Start of Source excerpt

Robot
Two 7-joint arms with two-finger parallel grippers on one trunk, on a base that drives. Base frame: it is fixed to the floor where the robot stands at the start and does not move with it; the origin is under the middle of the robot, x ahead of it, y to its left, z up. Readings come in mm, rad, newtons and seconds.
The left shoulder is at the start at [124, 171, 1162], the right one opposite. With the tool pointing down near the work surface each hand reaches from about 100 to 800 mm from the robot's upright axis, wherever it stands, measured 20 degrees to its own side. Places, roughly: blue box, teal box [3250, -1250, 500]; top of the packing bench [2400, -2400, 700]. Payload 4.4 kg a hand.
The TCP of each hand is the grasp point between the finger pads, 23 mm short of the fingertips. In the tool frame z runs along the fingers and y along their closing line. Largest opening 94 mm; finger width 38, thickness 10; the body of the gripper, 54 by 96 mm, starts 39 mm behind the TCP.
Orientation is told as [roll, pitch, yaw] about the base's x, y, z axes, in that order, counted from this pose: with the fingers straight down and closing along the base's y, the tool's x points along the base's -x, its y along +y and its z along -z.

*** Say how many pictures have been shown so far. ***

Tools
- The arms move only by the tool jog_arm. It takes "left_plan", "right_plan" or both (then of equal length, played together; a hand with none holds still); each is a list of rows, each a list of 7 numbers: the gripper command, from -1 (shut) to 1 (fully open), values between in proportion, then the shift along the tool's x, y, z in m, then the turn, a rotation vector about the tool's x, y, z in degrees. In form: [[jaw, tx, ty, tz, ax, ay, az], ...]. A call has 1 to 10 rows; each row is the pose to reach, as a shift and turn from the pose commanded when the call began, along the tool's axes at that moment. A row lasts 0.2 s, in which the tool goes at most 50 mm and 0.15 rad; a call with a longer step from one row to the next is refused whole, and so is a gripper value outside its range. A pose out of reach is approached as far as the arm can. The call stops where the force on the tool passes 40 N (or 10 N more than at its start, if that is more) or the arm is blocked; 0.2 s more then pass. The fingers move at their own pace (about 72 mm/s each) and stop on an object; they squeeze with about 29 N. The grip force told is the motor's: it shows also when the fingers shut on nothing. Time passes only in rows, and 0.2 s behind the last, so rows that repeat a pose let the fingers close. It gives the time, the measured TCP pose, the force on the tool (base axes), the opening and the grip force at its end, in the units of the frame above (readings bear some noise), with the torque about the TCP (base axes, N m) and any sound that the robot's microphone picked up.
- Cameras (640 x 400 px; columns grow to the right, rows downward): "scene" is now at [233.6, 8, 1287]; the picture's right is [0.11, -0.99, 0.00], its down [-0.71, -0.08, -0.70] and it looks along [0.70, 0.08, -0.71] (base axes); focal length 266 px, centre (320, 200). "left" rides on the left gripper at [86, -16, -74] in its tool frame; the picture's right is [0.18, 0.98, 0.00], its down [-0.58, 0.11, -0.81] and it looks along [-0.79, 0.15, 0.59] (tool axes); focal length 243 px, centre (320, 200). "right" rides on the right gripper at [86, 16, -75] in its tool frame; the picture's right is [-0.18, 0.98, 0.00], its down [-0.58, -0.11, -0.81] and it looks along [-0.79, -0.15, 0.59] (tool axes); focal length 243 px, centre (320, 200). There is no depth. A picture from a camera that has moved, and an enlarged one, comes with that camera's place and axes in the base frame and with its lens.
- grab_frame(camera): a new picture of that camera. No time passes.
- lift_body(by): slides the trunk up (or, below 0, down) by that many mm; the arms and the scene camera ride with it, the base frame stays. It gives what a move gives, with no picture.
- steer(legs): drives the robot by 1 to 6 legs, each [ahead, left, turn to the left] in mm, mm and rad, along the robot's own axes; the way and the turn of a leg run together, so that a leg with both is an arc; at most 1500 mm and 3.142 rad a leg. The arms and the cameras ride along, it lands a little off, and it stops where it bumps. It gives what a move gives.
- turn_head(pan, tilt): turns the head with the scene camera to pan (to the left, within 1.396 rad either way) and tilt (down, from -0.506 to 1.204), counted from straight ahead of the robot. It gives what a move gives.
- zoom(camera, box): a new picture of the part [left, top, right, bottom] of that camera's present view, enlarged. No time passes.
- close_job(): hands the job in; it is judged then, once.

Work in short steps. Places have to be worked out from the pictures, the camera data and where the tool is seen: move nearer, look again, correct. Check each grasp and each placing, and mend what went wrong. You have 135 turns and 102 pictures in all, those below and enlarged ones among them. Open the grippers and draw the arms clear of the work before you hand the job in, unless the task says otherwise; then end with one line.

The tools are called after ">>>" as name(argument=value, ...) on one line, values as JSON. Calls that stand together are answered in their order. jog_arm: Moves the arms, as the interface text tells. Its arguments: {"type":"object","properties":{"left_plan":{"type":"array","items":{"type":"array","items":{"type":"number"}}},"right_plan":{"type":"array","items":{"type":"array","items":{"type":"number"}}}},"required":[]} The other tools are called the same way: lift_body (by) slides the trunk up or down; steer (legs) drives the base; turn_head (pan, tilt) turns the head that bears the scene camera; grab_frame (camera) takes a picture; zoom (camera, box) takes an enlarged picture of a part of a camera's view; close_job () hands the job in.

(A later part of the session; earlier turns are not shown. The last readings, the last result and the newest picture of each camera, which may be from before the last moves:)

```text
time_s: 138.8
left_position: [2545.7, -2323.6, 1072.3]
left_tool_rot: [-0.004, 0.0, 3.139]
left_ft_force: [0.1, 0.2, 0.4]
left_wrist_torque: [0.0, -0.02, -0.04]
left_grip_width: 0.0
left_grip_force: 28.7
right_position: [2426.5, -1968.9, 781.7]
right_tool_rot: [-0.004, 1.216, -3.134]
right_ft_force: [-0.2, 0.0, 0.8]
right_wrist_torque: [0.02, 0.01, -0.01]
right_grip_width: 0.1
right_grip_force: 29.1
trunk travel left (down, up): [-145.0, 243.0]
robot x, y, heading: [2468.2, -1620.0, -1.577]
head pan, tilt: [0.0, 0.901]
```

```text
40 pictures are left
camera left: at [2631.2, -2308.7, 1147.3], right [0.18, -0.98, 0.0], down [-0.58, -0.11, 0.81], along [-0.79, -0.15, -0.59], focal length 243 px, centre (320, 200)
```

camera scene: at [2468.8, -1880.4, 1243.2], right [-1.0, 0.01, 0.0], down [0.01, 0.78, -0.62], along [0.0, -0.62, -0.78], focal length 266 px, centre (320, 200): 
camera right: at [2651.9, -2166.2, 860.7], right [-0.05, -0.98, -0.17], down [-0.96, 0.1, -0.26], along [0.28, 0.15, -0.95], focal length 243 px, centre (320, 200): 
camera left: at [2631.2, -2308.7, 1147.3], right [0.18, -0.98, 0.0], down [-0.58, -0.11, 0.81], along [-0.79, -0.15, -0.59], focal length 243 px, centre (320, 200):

End of Source excerpt

To do - Look through the material above and pick out each line holding the word "legs".

Output of the exercise -
- steer(legs): drives the robot by 1 to 6 legs, each [ahead, left, turn to the left] in mm, mm and rad, along the robot's own axes; the way and the turn of a leg run together, so that a leg with both is an arc; at most 1500 mm and 3.142 rad a leg. The arms and the cameras ride along, it lands a little off, and it stops where it bumps. It gives what a move gives.
The tools are called after ">>>" as name(argument=value, ...) on one line, values as JSON. Calls that stand together are answered in their order. jog_arm: Moves the arms, as the interface text tells. Its arguments: {"type":"object","properties":{"left_plan":{"type":"array","items":{"type":"array","items":{"type":"number"}}},"right_plan":{"type":"array","items":{"type":"array","items":{"type":"number"}}}},"required":[]} The other tools are called the same way: lift_body (by) slides the trunk up or down; steer (legs) drives the base; turn_head (pan, tilt) turns the head that bears the scene camera; grab_frame (camera) takes a picture; zoom (camera, box) takes an enlarged picture of a part of a camera's view; close_job () hands the job in.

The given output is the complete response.